Document segment:
((

Nella tipica canzone irlandese possiamo trovare alcuni temi ricorrenti che cercherò di riassumere:

1) Prima ci si ubriaca, poi viene tutto il resto

2) Subito dopo la sbornia nella lista delle priorità compare la voce: “Combattere gli inglesi” che però vincono sempre grazie ai loro perfidi cannoni

3) Allora l’irlandese sconfitto diventa ‘Rover’ (vagabondo, giramondo) ed emigra suo malgrado in posti assurdi, Livorno, Sud El Bar, Suvla, Sidney; come minimo NewYork. Posti comunque dove il cielo non è paragonabile a quello d’Irlanda.

))

Data excerpt:
((

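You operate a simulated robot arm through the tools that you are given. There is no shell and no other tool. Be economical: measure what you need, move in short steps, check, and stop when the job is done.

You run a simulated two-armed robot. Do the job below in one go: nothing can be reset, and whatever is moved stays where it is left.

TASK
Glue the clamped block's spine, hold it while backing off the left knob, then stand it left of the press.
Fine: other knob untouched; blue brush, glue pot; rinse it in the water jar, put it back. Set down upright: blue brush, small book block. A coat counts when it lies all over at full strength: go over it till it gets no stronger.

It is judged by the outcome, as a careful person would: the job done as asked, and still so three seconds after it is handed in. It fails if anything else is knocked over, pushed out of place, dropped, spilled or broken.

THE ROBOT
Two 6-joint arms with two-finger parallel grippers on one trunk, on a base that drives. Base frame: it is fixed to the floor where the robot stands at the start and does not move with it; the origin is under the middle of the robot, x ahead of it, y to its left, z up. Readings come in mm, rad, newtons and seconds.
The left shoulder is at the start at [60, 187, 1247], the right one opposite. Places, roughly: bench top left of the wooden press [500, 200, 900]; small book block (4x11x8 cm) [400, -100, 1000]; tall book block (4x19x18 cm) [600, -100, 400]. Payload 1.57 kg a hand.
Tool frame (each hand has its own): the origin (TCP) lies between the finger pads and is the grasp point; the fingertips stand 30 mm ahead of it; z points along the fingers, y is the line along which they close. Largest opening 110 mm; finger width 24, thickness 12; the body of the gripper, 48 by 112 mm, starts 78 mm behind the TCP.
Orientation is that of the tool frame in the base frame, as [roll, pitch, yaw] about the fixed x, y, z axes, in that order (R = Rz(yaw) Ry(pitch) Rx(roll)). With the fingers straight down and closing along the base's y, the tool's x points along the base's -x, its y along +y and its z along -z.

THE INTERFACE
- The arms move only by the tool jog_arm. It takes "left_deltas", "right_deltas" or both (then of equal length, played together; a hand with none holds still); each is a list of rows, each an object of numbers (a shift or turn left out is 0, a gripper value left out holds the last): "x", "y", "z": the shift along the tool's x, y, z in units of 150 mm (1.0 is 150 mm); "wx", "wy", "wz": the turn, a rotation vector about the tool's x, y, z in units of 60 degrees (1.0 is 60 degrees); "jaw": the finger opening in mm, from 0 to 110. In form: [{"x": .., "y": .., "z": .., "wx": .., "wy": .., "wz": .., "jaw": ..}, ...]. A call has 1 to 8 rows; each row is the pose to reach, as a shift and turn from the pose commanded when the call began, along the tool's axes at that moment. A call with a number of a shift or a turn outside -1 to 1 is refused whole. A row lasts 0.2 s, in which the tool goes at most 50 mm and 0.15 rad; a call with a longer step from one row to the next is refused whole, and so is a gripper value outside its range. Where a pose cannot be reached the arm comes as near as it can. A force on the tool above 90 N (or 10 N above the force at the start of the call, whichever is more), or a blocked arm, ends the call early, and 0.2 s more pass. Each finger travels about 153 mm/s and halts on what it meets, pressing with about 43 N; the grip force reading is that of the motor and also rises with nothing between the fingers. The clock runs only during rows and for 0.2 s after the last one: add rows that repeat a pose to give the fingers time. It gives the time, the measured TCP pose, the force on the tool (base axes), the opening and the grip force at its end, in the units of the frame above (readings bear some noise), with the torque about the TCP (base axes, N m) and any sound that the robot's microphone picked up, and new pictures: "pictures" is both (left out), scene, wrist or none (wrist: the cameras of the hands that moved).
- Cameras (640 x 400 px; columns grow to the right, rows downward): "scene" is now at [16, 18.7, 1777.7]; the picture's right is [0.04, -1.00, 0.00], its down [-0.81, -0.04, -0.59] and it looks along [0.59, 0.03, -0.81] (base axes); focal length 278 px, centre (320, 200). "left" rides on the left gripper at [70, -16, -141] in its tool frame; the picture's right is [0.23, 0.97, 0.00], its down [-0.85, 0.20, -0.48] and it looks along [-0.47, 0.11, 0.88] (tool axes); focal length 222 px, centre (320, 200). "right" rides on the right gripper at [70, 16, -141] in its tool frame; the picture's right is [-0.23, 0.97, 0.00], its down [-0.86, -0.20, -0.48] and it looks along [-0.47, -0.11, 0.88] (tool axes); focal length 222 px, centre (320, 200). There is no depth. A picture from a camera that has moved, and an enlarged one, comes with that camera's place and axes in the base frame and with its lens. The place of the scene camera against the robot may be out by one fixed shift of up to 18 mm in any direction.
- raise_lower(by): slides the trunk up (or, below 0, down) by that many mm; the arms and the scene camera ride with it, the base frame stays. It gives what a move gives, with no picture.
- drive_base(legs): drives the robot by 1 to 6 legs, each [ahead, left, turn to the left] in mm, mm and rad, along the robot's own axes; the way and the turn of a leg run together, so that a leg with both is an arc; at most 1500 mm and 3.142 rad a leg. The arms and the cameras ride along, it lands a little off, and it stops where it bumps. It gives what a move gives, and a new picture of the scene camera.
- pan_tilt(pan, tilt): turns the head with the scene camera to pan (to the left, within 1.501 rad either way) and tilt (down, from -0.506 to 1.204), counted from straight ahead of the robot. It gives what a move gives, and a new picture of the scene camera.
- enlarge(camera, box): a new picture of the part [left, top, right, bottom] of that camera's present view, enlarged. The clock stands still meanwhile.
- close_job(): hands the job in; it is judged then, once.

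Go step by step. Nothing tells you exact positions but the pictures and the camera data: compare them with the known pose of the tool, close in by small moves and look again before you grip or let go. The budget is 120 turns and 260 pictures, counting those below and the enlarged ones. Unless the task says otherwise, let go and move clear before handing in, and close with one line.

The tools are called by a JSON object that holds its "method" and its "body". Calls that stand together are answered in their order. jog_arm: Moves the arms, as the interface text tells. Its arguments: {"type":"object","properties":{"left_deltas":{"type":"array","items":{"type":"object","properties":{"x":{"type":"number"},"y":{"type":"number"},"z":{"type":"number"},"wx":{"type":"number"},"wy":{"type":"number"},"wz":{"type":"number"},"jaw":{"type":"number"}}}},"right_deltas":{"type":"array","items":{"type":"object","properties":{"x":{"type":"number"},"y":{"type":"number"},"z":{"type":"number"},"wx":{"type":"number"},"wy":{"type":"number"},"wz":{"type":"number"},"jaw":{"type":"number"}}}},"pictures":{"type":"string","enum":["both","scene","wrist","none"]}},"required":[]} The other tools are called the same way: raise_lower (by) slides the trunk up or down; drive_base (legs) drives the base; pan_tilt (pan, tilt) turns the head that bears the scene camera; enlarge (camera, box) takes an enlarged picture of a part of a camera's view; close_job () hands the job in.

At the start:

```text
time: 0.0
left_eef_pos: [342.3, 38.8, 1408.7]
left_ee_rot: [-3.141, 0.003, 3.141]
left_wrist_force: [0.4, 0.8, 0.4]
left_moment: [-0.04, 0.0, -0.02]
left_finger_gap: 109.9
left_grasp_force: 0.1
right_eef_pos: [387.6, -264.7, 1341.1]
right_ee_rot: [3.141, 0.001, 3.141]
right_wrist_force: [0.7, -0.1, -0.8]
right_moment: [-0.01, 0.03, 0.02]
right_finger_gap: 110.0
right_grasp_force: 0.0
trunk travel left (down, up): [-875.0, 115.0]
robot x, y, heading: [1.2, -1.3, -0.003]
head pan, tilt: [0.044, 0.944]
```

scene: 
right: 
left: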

))

Exercise task A: Cite the document segment exactly. Begin with "3) Allora l’irlandese" and finish with "a quello d’Irlanda.".
Exercise task B: Please continue the document segment.

Written reply A:
3) Allora l’irlandese sconfitto diventa ‘Rover’ (vagabondo, giramondo) ed emigra suo malgrado in posti assurdi, Livorno, Sud El Bar, Suvla, Sidney; come minimo NewYork. Posti comunque dove il cielo non è paragonabile a quello d’Irlanda.

Written reply B:
4) A questo punto s’innamora di una certa Molly la quale:

a) gli frega tutti i soldi
b) muore di malattie sconosciute, forse attaccatele dall’irlandese stesso portatore sano che le ha prese a Suvla o Sud El Bar

5) Preso dalla tristezza, nostalgia, malinconia e tutti gli stati d’animo più consoni all’ubriachezza l’irlandese giunge alla conclusione che nel Punch l’acqua calda non è strettamente necessaria, basta il Rhum

6) Torna nella terra natia dove passerà gli ultimi suoi giorni conoscendo varie Molly che faranno la fine del punto 4

7) Prima o poi l’irlandese morirà, ma si fa seppellire con una buona dose di alcool per il viaggio, come i faraoni egizi facevano con cibo e acqua.

Sicuramente avrò trascurato qualcosa: provate a trovare altri punti salienti e – perché no? – a comporre la tipica canzone irlandese definitiva (in italiano) che ve la pubblico sul Blog.

Forza!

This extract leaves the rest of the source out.